* TEXT SHOWN:
begin

A series of plays was thus written by a young Bohemian; essays by a
Russian youth, outpouring sorrows rivaling Werther himself and yet
containing the precious stuff of youth's perennial revolt against accepted
wrong; stories of Russian oppression and petty injustices throughout which
the desire for free America became a crystallized hope; an attempt to
portray the Jewish day of Atonement, in such wise that even
individualistic Americans may catch a glimpse of that deeper national life
which has survived all transplanting and expresses itself in forms so
ancient that they appear
Page 437
grotesque to the ignorant spectator. I remember a pathetic effort on the
part of a young Russian Jewess to describe the vivid inner life of an old
Talmud scholar, probably her uncle or father, as of one persistently
occupied with the grave and important things of the spirit, although when
brought into sharp contact with busy and overworked people, he inevitably
appeared self-absorbed and slothful. Certainly no one who had read her
paper could again see such an old man in his praying shawl bent over his
crabbed book, without a sense of understanding.
On the other hand, one of the most pitiful periods in the drama of the
much-praised young American who attempts to rise in life, is the time when
his educational requirements seem to have locked him up and made him
rigid. He fancies himself shut off from his uneducated family and
misunderstood by his friends. He is bowed down by his mental accumulations
and often gets no farther than to carry them through life as a great
burden, and not once does he obtain a glimpse of the delights of
knowledge.

end

* SHORT PROBLEM:
Supply the part of the text shown that comes after its last sentence.

* DATA EXCERPT:
begin

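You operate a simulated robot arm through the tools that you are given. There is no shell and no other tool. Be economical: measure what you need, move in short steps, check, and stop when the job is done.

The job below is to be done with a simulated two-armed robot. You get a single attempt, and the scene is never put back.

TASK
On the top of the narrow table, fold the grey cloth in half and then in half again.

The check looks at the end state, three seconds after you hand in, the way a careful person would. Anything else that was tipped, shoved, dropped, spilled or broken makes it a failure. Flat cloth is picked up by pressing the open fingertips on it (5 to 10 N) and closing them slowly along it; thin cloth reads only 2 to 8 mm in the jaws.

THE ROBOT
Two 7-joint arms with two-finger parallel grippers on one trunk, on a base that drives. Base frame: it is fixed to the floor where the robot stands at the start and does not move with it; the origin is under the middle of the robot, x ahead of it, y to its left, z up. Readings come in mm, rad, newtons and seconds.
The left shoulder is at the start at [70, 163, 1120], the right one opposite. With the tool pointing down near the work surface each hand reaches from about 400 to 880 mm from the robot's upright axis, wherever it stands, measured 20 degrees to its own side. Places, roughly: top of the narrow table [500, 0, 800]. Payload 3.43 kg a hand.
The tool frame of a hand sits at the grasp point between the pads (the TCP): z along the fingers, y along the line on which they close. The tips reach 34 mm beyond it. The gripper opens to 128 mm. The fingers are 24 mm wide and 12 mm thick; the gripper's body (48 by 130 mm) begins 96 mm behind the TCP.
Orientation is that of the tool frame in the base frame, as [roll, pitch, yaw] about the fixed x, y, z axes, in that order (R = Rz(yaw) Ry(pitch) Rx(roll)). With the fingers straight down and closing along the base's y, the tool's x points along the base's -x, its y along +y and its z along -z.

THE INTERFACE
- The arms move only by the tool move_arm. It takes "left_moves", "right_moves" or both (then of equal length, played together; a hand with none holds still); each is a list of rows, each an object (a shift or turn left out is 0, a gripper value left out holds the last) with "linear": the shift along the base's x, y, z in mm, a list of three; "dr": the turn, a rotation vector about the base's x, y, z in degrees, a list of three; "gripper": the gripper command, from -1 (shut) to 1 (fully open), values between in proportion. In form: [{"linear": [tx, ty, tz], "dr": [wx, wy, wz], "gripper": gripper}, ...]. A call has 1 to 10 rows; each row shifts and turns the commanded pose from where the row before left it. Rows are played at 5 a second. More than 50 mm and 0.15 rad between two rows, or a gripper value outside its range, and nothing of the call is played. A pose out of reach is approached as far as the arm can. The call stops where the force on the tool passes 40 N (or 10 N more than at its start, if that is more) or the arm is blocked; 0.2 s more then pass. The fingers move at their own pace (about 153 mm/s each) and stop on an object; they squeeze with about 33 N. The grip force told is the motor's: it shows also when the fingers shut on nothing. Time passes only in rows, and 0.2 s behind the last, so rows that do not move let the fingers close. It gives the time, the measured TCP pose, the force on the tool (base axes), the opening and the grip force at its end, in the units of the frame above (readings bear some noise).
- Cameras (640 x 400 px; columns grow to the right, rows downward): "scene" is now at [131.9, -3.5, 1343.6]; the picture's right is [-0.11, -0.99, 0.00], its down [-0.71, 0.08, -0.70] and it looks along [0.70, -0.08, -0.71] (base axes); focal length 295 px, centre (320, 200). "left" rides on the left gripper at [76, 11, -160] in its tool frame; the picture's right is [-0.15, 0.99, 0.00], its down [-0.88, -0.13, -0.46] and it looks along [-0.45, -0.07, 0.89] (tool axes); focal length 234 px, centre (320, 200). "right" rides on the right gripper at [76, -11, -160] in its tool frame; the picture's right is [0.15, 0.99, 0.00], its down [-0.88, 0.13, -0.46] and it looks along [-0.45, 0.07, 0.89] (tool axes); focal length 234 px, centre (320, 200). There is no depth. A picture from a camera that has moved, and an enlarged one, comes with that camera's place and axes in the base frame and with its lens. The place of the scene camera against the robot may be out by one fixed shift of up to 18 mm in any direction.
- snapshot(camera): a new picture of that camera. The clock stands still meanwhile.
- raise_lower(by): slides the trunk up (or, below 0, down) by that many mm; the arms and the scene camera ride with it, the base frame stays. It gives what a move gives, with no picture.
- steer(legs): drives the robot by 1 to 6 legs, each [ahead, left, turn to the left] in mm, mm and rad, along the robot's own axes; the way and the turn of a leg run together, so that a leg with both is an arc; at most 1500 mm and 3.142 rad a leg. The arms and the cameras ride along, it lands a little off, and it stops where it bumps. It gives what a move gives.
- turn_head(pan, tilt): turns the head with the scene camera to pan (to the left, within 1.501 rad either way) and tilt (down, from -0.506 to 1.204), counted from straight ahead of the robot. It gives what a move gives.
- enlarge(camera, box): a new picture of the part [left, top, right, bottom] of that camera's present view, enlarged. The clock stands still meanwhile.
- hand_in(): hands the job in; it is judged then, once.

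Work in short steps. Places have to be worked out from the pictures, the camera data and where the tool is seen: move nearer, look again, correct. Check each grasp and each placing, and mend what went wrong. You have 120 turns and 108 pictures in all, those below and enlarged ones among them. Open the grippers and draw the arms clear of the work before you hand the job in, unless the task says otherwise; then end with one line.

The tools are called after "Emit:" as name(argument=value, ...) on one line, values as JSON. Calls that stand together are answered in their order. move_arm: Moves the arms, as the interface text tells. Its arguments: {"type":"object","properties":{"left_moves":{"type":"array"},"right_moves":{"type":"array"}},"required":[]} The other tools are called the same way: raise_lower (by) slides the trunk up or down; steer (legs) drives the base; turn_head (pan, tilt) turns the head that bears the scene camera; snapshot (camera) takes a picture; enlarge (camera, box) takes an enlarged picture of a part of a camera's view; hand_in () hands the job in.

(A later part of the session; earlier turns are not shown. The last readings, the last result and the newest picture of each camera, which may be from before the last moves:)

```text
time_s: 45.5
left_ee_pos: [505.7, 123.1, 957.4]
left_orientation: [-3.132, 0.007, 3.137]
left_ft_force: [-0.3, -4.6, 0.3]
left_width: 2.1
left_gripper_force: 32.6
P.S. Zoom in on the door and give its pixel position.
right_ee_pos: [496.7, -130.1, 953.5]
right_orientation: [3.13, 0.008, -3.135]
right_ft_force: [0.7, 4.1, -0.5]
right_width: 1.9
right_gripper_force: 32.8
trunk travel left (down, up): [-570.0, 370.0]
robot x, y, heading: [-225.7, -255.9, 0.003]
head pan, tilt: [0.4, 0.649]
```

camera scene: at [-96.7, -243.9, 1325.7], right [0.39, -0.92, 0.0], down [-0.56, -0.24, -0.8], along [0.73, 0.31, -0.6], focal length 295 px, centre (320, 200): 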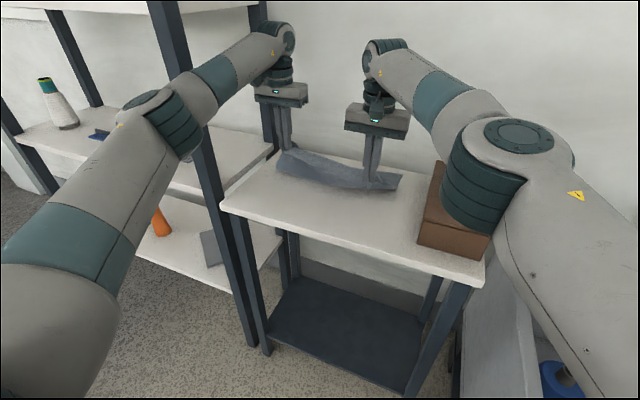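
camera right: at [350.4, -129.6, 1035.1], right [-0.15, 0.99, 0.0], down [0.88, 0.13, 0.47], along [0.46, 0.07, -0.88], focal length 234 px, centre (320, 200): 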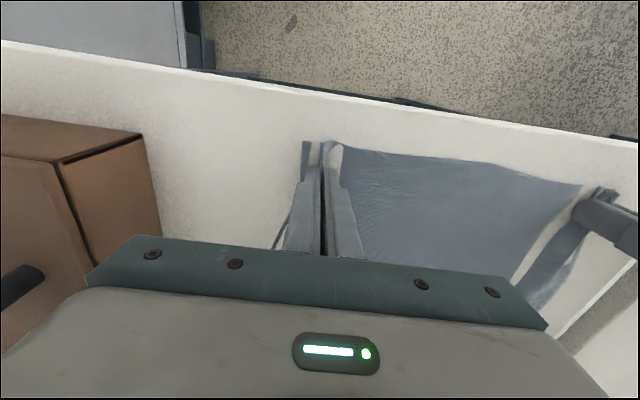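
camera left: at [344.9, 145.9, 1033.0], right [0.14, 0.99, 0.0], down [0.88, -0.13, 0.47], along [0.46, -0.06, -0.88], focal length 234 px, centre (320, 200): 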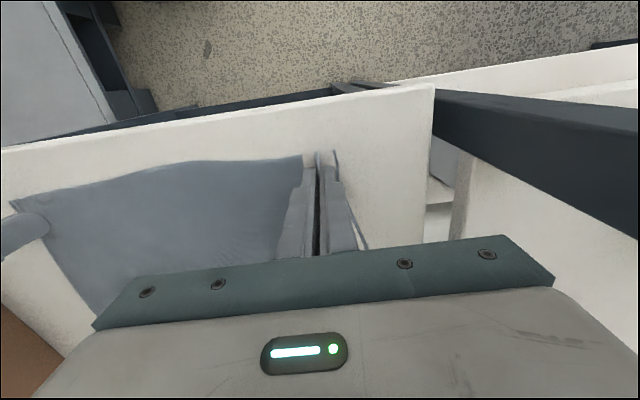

end

* ANSWER FOR THIS EXERCISE:
The teacher in a Settlement is constantly put upon his mettle to discover
methods of instruction which shall make knowledge quickly available to his
pupils, and I should like here to pay my tribute of admiration to the dean
of our educational department, Miss Landsberg, and to the many men and
women who every winter come regularly to
Page 438
Hull-House, putting untiring energy into the endless task of teaching the
newly arrived immigrant the first use of a language of which he has such
desperate need. Even a meager knowledge of English may mean an opportunity
to work in a factory versus nonemployment, or it may mean a question of
life or death when a sharp command must be understood in order to avoid
the danger of a descending crane.
In response to a demand for an education which should be immediately
available, classes have been established and grown apace in cooking,
dressmaking, and millinery. A girl who attends them will often say that
she "expects to marry a workingman next spring," and because she has
worked in a factory so long she knows "little about a house." Sometimes
classes are composed of young matrons of like factory experiences. I
recall one of them whose husband had become so desperate after two years
of her unskilled cooking that he had threatened to desert her and go where
he could get "decent food," as she confided to me in a tearful interview,
when she followed my advice to take the Hull-House courses in cooking, and
at the end of six months reported a united and happy home.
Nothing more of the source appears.